||Following continual disputes in Cross-Strait relations in the past 60 years, questions regarding the development of businesses in Taiwan and China remain unanswered: How do national and organizational cultures interact in these businesses? How do such interactions affect employee behavior, such as work performance? Do the differences in culture complement or undermine the businesses? Or do national and organizational cultures not interact with each other? If we categorize employees according to their backgrounds—such as the social background of their place of birth—how will such interactions be affected by the interaction among four entities, namely Taiwanese residents, Chinese residents, Taiwanese companies, and Chinese companies?
Person–organization fit is a variable that provides critical insights because it varies across employees and potentially moderates the interacting relationship between national and organizational cultures. Accordingly, this study adopted person–organization fit as a research variable to expediate the comprehensive observation and understanding of factors affecting work performance.

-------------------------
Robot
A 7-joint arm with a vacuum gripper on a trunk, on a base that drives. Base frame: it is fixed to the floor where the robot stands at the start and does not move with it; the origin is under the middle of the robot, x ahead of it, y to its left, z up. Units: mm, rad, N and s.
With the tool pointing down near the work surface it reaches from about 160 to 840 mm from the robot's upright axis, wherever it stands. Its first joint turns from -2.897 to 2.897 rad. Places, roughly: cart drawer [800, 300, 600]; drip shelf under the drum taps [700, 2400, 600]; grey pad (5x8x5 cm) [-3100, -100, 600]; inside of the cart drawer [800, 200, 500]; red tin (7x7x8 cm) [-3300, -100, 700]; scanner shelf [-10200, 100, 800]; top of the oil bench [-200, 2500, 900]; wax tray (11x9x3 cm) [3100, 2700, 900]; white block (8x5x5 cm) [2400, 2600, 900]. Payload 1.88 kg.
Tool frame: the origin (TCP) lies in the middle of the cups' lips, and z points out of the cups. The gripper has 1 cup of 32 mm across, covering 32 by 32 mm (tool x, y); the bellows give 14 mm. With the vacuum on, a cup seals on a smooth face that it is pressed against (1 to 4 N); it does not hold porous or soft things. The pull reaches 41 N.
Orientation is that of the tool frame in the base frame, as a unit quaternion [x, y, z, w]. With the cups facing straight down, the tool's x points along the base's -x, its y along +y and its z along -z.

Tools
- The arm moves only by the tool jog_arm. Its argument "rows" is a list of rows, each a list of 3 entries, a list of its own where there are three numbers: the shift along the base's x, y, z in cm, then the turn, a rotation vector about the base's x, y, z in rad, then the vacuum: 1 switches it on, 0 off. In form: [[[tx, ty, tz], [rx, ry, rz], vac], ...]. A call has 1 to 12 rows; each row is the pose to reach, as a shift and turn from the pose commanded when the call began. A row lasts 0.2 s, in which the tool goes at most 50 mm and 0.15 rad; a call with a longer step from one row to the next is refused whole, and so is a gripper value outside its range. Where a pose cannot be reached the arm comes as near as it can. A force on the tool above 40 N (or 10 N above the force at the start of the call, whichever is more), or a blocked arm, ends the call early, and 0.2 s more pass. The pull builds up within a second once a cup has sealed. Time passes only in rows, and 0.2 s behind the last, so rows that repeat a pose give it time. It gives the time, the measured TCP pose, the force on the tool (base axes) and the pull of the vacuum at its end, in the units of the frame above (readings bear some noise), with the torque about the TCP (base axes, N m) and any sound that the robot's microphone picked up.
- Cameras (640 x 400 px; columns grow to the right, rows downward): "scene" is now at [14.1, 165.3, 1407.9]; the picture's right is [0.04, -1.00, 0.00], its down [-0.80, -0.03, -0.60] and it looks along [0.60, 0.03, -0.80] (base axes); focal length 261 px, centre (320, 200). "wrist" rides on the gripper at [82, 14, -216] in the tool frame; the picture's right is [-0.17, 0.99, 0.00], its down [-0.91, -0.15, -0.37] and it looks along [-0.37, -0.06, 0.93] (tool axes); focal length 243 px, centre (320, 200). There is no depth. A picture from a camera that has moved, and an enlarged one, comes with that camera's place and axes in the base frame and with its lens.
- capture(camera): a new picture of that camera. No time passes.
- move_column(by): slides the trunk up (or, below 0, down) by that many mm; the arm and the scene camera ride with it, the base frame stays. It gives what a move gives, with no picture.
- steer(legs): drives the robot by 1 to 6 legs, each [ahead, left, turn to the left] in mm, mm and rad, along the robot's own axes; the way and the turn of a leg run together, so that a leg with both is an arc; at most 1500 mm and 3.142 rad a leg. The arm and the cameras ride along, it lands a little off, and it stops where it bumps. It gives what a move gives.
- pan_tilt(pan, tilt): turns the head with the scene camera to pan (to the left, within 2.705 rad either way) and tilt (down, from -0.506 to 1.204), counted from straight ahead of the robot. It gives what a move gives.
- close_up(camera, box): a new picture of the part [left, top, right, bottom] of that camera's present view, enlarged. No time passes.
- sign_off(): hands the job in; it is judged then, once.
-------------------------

Employees in Taiwanese and Chinese companies no matter are located in Taiwan and China were recruited through purposive sampling as the research participants, to whom a questionnaire survey was administered to explore the aforementioned questions. Statistical analyses on valid responses from the participants revealed significant differences between several dimensions of national and organizational cultures but also high correlations between other dimensions. Examining the four entities in pairs also revealed significant differences with regard to cultural issues and to their effects on work performance.
Regarding the relationship between culture and work performance, team culture and adhocracy culture significantly and positively affected task performance. Hierarchy culture significantly and negatively affected task performance. Adhocracy culture exerted a significant and positive effect on contextual performance. In terms of person–organization fit, supplementary fit significantly and positively affected task performance; person–organization fit partially moderated the relationships of national and organizational cultures with work performance. Finally, managerial implications and recommendations for future research were proposed according to the study findings.